On Monday 28 September, Commandante Jorge Risquet died in Havana aged 
85. Risquet participated in the revolutionary war and was a protagonist 
in Cuba’s military missions in Africa. He led Cuba’s intervention in the 
French Congo in 1965 and to Angola between 1975 and 1979 where Cuban 
troops fought alongside Angolans to defeat the invading army of 
apartheid South Africa. In 1988 he headed Cuba’s team of negotiators 
following South Africa’s surrender.
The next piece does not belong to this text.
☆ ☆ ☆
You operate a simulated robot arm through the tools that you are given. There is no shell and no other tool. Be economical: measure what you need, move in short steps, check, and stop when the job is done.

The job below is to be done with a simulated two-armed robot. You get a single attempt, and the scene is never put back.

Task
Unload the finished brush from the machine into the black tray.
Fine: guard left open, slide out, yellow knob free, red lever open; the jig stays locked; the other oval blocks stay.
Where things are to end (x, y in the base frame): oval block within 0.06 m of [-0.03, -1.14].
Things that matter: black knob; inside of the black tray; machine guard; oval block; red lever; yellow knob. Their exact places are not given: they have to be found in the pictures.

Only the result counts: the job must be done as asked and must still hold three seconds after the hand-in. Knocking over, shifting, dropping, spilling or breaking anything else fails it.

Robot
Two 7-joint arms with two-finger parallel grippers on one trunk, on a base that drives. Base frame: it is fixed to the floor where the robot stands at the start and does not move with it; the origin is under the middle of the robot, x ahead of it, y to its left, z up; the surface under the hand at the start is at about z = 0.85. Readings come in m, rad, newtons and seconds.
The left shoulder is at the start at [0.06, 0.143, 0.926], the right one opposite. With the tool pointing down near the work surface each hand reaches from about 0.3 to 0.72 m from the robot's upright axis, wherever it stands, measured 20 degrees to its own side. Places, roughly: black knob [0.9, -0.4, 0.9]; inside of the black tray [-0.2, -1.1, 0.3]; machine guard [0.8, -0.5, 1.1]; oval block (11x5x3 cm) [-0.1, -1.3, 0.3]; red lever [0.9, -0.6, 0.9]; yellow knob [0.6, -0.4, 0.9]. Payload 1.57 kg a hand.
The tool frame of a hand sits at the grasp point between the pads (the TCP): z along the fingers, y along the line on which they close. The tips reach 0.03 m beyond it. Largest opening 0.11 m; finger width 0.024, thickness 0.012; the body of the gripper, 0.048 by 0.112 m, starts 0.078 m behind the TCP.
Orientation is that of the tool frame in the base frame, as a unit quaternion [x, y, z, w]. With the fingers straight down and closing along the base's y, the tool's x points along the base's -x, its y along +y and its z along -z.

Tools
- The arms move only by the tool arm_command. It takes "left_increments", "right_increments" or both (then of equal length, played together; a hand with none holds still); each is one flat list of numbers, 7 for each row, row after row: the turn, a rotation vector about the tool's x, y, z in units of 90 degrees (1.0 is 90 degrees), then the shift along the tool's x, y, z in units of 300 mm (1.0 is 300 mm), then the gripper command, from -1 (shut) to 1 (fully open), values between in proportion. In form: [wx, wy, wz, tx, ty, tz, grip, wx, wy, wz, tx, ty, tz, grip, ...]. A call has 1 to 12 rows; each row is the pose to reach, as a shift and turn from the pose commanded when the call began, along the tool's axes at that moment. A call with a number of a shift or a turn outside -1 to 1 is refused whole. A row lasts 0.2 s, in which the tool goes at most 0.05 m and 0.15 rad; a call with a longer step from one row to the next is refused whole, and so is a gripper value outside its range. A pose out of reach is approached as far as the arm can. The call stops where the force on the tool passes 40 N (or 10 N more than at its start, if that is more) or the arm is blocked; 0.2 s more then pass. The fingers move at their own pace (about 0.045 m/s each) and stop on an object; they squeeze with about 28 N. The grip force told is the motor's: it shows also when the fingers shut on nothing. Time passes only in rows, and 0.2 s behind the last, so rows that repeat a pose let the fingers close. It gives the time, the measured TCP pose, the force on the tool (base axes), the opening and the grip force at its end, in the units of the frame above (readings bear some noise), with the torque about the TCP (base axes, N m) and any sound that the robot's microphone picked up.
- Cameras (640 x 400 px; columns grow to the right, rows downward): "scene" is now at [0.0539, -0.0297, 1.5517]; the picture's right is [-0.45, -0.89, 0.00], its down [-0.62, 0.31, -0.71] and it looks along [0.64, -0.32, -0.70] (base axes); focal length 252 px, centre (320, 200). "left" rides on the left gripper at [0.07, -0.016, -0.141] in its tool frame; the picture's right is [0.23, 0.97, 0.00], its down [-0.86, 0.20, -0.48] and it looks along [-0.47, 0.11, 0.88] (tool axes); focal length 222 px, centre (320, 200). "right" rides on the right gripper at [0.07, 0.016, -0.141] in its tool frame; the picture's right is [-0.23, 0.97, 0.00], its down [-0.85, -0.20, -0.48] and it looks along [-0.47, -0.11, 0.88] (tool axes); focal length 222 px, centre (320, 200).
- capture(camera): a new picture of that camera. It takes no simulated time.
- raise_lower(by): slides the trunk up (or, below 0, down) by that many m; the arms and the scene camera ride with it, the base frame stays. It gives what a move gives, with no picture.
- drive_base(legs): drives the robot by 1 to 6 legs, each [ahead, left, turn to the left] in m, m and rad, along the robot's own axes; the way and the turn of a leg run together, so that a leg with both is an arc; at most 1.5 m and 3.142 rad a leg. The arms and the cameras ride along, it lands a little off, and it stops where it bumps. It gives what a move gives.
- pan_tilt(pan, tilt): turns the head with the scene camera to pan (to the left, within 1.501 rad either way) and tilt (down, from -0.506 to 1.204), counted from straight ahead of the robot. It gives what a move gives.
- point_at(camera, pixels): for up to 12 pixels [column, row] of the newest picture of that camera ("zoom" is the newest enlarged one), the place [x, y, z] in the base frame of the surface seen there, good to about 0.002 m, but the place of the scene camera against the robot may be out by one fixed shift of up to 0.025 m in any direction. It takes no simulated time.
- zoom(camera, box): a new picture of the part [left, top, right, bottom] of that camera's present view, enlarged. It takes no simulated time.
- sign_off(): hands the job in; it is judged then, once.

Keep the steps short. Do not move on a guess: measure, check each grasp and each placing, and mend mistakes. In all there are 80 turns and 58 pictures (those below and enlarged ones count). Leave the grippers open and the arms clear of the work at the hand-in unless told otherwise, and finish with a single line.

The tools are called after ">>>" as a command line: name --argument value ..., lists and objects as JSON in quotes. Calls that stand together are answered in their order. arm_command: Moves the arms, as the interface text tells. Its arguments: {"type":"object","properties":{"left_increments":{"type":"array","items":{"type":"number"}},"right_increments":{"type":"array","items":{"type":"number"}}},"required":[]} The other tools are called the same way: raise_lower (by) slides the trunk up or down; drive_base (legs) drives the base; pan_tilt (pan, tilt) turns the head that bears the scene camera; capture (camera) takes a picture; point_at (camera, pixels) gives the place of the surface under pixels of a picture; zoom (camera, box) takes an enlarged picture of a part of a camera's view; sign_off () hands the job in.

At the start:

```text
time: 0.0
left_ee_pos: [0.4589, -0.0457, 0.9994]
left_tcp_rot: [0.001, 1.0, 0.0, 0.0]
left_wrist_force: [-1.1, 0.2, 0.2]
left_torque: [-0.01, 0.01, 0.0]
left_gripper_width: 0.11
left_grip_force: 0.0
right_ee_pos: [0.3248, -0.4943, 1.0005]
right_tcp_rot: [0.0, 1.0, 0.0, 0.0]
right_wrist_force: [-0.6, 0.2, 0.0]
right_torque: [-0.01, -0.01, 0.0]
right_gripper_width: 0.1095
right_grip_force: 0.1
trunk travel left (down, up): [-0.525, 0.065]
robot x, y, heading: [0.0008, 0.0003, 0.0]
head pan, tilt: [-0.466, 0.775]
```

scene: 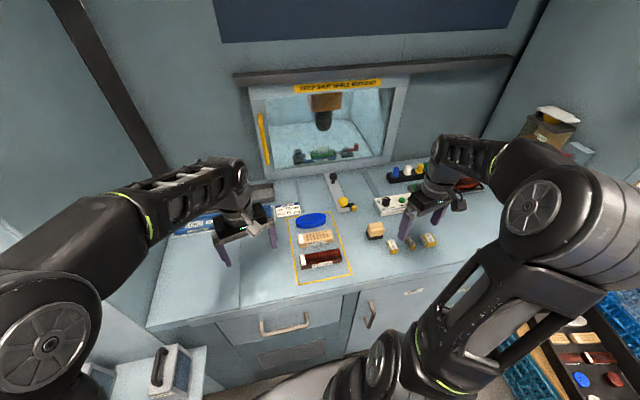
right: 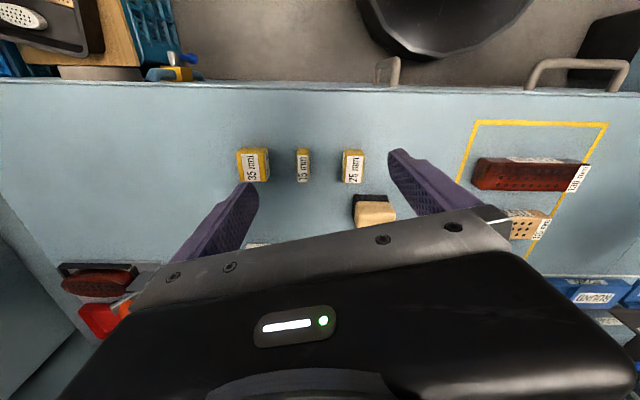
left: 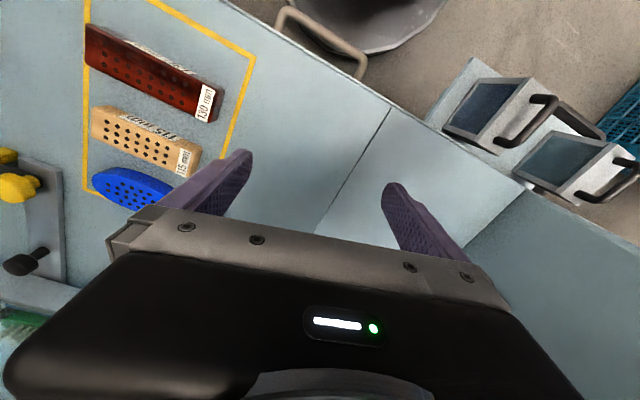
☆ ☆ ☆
In response to South African 
machinations at the negotiating table Risquet stated: ‘South Africa must 
face the fact that it will not obtain at the negotiating table what it 
could not achieve on the battlefield.’ In the words of Piero Gleijeses, 
an authority on revolutionary Cuba’s role in Africa, with the exception 
of Fidel and Raul Castro, and Che Guevara, ‘no Cuban has played a more 
prominent role in African affairs than Jorge Risquet Valdés, a man of 
intelligence, wit, and unswerving commitment to the Cuban 
Revolution.’[1] 
<http://www.counterpunch.org/2015/10/02/ches-economist-remembering-jorge-risquet/#_ftn1>

*Interviewing Risquet*

Ten years ago, I met with the veteran socialist and commandante to 
interview him for my doctoral thesis. My discussion with Risquet did 
not, however, focus on Cuba’s revolutionary armed forces or his role in 
Africa. I was in Cuba working with archives and conducting interviews to 
investigate the economic ideas of Ernesto ‘Che’ Guevara in the Cuban 
Revolution.[2] 
<http://www.counterpunch.org/2015/10/02/ches-economist-remembering-jorge-risquet/#_ftn2> 
Risquet’s name had been added to my interview ‘wish list’ after 
consulting declassified documents from the British embassy in Havana 
dated 1967 and 1968 detailing the ‘top personalities in Cuba’. Listed as 
the new Minister of Labour, Risquet was described as: ‘A bearded, 
youngish man, who appears to be steadily rising in favour.’[3] 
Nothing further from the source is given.